-- begin Raw data --

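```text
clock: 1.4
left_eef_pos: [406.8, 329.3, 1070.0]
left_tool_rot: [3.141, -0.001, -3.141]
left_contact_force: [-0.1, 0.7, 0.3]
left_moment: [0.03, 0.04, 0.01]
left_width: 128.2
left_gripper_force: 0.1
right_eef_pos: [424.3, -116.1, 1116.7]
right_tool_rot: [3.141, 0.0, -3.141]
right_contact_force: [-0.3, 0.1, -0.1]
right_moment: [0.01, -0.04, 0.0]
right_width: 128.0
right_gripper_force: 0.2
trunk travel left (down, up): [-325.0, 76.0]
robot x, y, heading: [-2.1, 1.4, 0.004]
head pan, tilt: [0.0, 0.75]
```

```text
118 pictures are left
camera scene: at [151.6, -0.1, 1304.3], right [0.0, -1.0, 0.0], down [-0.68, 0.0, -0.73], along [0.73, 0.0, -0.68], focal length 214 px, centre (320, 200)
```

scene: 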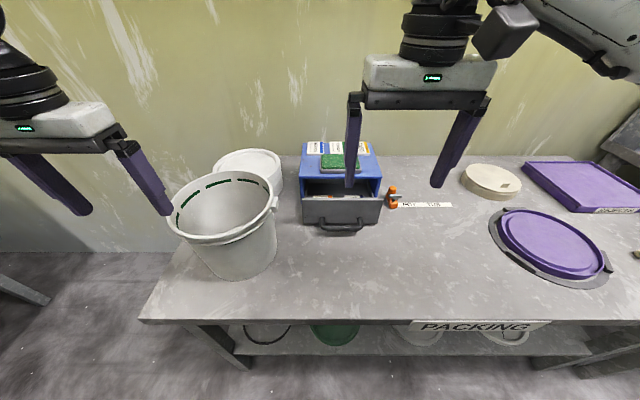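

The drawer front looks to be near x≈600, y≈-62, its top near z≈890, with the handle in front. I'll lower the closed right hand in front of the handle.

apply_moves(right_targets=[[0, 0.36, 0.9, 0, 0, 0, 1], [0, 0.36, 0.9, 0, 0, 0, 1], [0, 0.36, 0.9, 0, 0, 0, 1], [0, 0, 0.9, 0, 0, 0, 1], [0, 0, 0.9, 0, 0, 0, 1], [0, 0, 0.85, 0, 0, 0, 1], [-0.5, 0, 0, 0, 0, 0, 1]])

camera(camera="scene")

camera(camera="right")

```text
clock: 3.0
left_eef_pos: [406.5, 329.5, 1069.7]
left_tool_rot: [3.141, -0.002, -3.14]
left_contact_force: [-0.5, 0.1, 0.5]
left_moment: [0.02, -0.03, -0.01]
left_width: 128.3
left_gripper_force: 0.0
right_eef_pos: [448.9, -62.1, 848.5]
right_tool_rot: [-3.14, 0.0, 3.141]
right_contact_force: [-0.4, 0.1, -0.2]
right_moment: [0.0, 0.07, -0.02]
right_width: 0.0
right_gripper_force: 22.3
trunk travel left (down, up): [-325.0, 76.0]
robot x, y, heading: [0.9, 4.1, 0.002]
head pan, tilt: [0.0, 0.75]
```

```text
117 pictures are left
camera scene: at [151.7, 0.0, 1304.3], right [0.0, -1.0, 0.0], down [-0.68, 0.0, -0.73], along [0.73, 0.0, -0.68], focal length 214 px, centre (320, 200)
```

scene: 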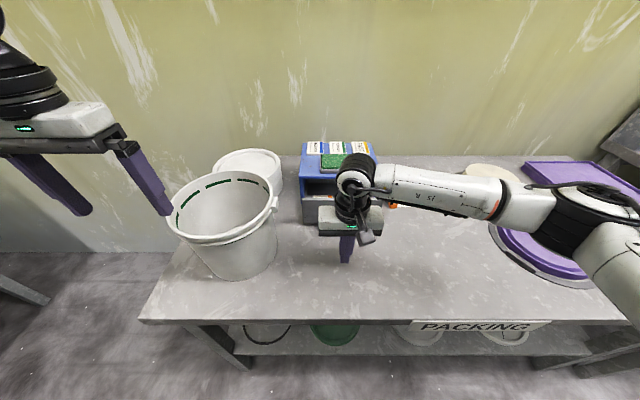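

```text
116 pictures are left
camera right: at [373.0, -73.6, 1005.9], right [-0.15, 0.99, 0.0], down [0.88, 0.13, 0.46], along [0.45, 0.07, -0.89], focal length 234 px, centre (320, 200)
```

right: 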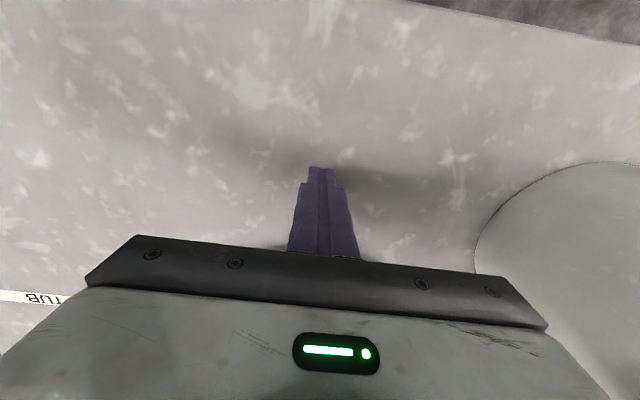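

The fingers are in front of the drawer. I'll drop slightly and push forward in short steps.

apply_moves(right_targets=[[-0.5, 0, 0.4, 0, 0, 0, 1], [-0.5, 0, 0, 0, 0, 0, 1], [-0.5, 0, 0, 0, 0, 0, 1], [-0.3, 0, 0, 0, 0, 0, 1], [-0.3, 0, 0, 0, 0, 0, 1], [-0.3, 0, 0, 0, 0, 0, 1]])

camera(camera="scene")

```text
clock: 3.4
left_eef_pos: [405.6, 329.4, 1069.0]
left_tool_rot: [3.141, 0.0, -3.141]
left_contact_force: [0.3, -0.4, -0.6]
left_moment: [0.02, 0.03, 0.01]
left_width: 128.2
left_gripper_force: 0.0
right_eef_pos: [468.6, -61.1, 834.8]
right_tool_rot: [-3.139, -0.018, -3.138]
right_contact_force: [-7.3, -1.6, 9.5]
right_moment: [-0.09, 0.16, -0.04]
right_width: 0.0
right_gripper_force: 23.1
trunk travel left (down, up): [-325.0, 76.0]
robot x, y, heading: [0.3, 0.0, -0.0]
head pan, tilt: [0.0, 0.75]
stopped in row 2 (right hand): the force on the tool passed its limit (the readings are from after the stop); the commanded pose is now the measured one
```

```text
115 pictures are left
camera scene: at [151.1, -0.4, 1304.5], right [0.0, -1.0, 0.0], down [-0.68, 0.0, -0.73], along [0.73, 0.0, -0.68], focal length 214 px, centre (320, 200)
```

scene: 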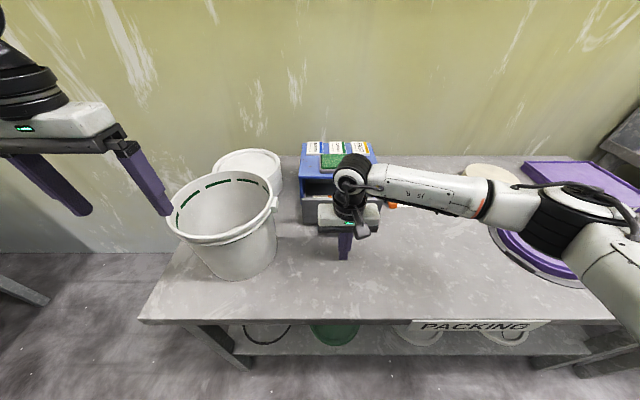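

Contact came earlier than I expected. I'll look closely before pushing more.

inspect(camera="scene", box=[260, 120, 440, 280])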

-- end Raw data --

Exercise instructions:
Exclude the pictures. Write out the remaining data exactly.

Reply:
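```text
clock: 1.4
left_eef_pos: [406.8, 329.3, 1070.0]
left_tool_rot: [3.141, -0.001, -3.141]
left_contact_force: [-0.1, 0.7, 0.3]
left_moment: [0.03, 0.04, 0.01]
left_width: 128.2
left_gripper_force: 0.1
right_eef_pos: [424.3, -116.1, 1116.7]
right_tool_rot: [3.141, 0.0, -3.141]
right_contact_force: [-0.3, 0.1, -0.1]
right_moment: [0.01, -0.04, 0.0]
right_width: 128.0
right_gripper_force: 0.2
trunk travel left (down, up): [-325.0, 76.0]
robot x, y, heading: [-2.1, 1.4, 0.004]
head pan, tilt: [0.0, 0.75]
```

```text
118 pictures are left
camera scene: at [151.6, -0.1, 1304.3], right [0.0, -1.0, 0.0], down [-0.68, 0.0, -0.73], along [0.73, 0.0, -0.68], focal length 214 px, centre (320, 200)
```

scene: 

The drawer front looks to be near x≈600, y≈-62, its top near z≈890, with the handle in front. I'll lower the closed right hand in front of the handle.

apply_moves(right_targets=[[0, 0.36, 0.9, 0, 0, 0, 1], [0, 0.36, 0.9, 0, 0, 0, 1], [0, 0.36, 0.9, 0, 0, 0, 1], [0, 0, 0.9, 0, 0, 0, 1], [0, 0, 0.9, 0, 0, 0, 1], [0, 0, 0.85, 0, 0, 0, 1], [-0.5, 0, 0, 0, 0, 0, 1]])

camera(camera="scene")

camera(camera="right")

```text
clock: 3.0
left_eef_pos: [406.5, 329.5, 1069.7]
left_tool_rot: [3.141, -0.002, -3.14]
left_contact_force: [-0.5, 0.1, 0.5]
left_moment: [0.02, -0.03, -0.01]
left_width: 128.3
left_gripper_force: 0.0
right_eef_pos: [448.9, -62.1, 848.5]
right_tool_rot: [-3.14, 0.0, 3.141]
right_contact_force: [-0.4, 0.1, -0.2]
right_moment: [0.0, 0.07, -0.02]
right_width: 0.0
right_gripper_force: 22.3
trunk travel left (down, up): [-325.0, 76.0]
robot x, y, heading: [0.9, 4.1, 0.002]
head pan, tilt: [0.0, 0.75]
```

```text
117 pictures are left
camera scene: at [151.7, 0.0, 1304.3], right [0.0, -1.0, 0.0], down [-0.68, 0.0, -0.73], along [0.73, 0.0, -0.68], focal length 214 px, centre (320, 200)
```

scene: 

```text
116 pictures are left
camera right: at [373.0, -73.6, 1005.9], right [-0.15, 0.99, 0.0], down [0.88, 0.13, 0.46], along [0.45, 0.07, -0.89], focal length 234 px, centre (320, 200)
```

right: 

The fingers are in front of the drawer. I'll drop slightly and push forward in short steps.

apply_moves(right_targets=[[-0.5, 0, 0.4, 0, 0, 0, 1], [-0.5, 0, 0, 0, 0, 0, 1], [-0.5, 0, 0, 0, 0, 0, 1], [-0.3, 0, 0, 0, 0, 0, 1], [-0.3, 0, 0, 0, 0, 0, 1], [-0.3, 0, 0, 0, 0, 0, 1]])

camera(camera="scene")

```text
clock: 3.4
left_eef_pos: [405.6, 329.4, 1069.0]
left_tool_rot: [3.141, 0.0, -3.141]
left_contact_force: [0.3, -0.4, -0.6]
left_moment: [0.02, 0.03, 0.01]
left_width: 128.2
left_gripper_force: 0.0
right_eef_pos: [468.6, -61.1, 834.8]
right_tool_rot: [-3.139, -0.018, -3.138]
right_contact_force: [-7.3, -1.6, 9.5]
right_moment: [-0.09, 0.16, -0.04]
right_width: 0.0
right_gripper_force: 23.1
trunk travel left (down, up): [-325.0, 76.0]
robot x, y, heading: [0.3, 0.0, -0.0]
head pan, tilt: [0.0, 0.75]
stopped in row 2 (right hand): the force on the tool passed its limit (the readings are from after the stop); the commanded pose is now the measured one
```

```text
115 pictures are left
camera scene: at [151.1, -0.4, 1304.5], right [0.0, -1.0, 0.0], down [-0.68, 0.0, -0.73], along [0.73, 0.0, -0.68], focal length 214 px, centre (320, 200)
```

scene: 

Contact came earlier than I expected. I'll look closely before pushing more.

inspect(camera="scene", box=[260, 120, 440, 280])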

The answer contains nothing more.